* [GIVEN MATERIAL]:
⟨

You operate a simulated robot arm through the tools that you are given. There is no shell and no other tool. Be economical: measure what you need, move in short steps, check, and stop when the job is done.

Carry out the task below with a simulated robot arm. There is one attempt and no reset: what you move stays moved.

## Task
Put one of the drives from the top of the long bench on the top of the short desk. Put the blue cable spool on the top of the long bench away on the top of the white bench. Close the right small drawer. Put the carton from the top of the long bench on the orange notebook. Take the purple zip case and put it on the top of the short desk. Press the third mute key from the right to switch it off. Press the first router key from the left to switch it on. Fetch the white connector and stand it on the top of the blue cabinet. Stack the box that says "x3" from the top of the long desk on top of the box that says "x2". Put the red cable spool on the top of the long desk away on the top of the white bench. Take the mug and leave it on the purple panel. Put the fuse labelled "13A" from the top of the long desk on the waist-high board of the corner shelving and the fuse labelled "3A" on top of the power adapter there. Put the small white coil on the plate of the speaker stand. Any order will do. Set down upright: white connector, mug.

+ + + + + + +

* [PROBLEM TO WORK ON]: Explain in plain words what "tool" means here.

⟩

* [DOCUMENT EXCERPT]:
⟨

17 octobre 2006

Mythologie : Narcisse, l'image meurtrière

Nous abordons cette semaine une série qui traitera de l’image et la mythologie, en commençant par le mythe très connu de Narcisse, toujours d’actualité quand le sociologue Gilles Lipovetsky caractérise l’époque actuelle celle de «l’ère de Narcisse ».
Un petit rappel du mythe qui n’est pas si limpide : Selon les Métamorphoses d’Ovide une prédiction à la naissance de Narcisse prévient son père : « Narcisse vivra très vieux à condition qu’il ne se voit pas ». Devenu jeune homme, il reste insensible à l’amour, masculin, comme féminin, et sa mort serait l’objet d’une vengeance des candidats (es) rejetés (ées) (Echo, la malheureuse qui ne pouvait que répéter la dernière syllabe qu’elle entendait, ce qui ne favorise pas la communication, ou Ameinias, selon la version béotienne, qui se suicida de désespoir et implore les Dieux de le venger). Quoi qu’il en soit, Narcisse rencontre son reflet dans une source, s’en trouve fasciné et finit, soit par mettre fin à ses jours, soit par se laisser mourir en réalisant l’impossibilité de sa passion.

⟩

Write what comes next in the document excerpt.

* [OUTPUT]:
Selon Pausanias maintenant, Narcisse possède une sœur jumelle qui lui ressemble trait pour trait. Sa sœur meurt. Chasseur, Narcisse rencontre par hasard sa propre image dans une source de la forêt et bien qu’il sache qu’il ne s’agisse pas de sa sœur, tombe en extase devant ce reflet jusqu’à se suicider de dépit.
C’est de toute évidence la première version, celle d’Ovide, qui sera retenue, la plus étonnante, la plus matière à commentaires et à morales. Les Chrétiens ne s’en privent pas en assimilant Narcisse à l'individualisme, en contradiction formelle avec la parole divine pour laquelle l’individu doit se tourner tout entier vers l’autre. Narcisse devient l’archétype de l’égoïsme qui mène l’homme à son anéantissement.
Pour les psychanalystes, l’amour démesuré de soi, post-infantile, peut être assimilé à une pathologie et, dans le cas de Narcisse, à une importante aliénation mentale. Le mot «narcissisme» apparaît en 1910 chez Freud. Il correspond à un reflux de la libido sur le moi entraînant dérèglements comme la mélancolie. Là où les Chrétiens en font un exemple de morale, la psychanalyse en fait un cas médical et utilise Narcisse pour nommer un état pathologique ou infantile.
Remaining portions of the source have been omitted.